**WHAT IS BEING ASKED:** Write out the data below exactly as given, without any of its pictures.
-- start --
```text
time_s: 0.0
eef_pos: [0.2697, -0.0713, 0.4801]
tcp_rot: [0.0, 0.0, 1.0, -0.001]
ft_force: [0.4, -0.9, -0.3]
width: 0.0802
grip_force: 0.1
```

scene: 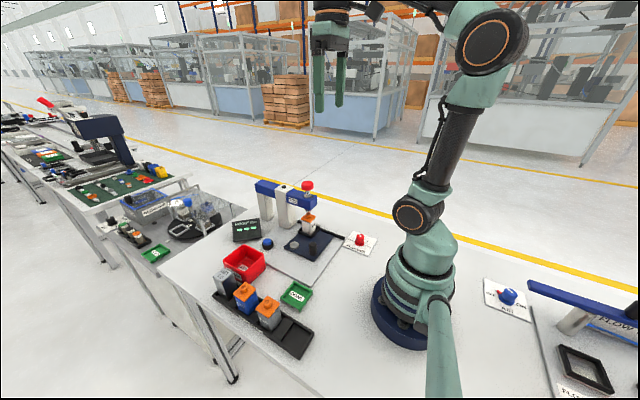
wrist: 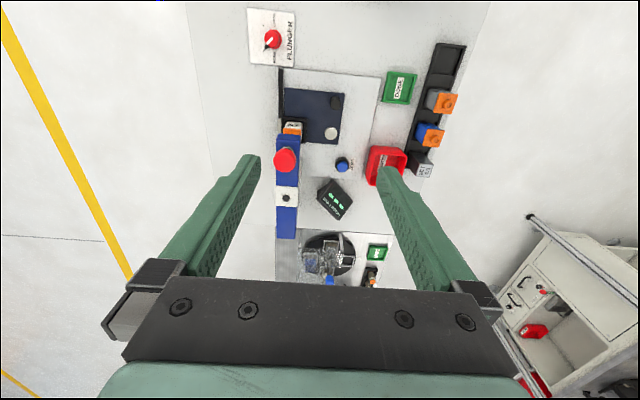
-- end --
**WRITTEN RESPONSE:**
```text
time_s: 0.0
eef_pos: [0.2697, -0.0713, 0.4801]
tcp_rot: [0.0, 0.0, 1.0, -0.001]
ft_force: [0.4, -0.9, -0.3]
width: 0.0802
grip_force: 0.1
```

scene: 
wrist: 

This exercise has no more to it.